There is precedent for a scope challenge to a statewide initiative. In 1996, in Philadelphia II v. Gregoire, the Washington State Supreme Court considered a challenge to a statewide initiative that attempted to create a federal initiative process and call a world meeting. The Court found the initiative to be outside of the scope, and blocked it from moving forward.
While it is true that the initiative in that case had not received sufficient signatures to qualify at the time it was litigated, I-1366 doesn’t deserve a pass merely because Tim Eyman was able to convince some extraordinarily wealthy people to give him money to purchase a spot for I-1366 on the November 2015 ballot.
The plaintiffs in this case view I-1366 as an outrageous abuse of the people’s initiative power. So do we. It is appropriate that the Supreme Court determine whether I-1366 is outside the scope, as the trial court found. If it is, the Court should enjoin Secretary of State Kim Wyman from placing it on the ballot.
Tim Eyman has a First Amendment right to petition any level of government in this country for a redress of grievances. He also has a right to speak freely.
But he does not have a First Amendment right to force the rest of us to vote on whatever ill-conceived schemes he comes up with to sabotage our Constitution and destroy the essential public services that we all rely on. No lawmaker, whether elected or unelected, is outside the law. And the Constitution of Washington State is the highest law in the land, second only in supremacy to the United States Constitution.

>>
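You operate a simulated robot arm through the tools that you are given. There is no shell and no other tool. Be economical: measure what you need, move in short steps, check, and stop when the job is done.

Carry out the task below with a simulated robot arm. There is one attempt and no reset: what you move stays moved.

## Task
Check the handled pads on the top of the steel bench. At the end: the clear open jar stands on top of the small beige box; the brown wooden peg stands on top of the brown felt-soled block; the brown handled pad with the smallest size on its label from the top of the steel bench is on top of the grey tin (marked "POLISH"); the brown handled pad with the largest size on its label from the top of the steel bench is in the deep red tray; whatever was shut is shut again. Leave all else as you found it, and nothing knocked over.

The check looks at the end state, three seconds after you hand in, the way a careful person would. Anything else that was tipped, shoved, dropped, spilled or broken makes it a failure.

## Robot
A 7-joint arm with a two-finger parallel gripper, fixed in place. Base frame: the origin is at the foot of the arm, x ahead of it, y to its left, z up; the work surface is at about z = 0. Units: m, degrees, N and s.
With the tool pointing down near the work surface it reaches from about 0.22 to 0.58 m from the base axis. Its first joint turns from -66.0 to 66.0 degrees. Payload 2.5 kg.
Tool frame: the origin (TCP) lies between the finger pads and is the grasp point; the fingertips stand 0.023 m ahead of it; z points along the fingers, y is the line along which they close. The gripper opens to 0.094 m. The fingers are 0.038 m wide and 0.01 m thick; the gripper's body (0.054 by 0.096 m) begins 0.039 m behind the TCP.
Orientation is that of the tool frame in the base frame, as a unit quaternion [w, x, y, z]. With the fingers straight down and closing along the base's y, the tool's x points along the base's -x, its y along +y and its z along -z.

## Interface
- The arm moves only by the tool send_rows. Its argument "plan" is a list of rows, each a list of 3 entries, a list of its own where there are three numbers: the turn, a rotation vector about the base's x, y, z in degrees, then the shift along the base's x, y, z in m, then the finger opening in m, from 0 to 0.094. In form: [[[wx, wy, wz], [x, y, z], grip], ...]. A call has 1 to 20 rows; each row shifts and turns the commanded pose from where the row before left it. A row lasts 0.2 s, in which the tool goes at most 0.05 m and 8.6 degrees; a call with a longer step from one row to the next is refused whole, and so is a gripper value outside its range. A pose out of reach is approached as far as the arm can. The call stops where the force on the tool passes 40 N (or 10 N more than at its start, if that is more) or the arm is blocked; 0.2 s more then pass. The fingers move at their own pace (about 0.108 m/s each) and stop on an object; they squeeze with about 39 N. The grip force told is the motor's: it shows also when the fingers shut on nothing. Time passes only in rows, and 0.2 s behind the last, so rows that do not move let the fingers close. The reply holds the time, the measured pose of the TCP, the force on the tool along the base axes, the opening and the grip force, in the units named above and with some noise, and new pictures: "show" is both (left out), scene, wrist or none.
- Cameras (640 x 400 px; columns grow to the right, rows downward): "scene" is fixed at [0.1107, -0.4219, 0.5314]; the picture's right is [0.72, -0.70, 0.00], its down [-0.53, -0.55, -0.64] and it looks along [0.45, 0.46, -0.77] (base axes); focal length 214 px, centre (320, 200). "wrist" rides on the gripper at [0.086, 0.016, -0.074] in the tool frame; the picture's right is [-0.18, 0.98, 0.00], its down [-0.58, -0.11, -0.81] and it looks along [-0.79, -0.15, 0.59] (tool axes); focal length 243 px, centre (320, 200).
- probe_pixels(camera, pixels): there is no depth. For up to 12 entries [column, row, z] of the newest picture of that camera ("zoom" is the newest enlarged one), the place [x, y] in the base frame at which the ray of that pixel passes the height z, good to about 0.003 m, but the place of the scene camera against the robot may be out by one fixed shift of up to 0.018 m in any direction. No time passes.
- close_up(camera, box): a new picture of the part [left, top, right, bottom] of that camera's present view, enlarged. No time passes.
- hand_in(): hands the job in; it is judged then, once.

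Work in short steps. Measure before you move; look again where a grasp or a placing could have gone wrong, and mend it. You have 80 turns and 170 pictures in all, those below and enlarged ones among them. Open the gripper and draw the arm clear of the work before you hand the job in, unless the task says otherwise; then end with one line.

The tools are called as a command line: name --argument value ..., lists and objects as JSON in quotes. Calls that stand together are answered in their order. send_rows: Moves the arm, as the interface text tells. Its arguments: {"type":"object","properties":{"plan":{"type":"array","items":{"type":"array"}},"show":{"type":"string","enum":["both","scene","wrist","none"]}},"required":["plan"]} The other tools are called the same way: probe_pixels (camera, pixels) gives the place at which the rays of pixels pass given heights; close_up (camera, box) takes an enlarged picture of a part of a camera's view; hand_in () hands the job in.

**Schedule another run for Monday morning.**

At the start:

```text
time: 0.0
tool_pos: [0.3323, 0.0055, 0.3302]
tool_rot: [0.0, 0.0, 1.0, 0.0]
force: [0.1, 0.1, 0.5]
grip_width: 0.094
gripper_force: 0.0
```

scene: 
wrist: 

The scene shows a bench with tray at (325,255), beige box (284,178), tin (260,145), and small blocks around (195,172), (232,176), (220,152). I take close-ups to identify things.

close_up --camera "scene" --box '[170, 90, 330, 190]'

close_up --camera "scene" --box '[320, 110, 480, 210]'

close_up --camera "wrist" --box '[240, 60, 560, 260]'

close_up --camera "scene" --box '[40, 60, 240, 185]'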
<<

The plaintiffs note in their reply brief that Eyman’s First Amendment argument is without merit:
Indeed, despite Sponsors’ rhetoric, they do not dispute that no Washington court has ever concluded that the First Amendment or Article I, Section 5 require all initiatives to be placed on the ballot regardless of their scope.
There is simply no basis in law for Eyman’s argument, as the brief goes on to explain at significant length, citing numerous cases, including U.S. Supreme Court cases. In fact, the very argument Eyman is making was rejected by the Washington Court of Appeals (Division 2) in City of Longview v. Wallin (2013), a holding the Supreme Court subsequently let stand when it declined to take the case.
The Supreme Court should uphold our Constitution and protect our system of checks and balances by invalidating I-1366 on scope grounds. Allowing this extortion scheme to head to the ballot would set a dangerous “anything goes” precedent with regards to statewide initiatives — to the detriment of our state’s well-being.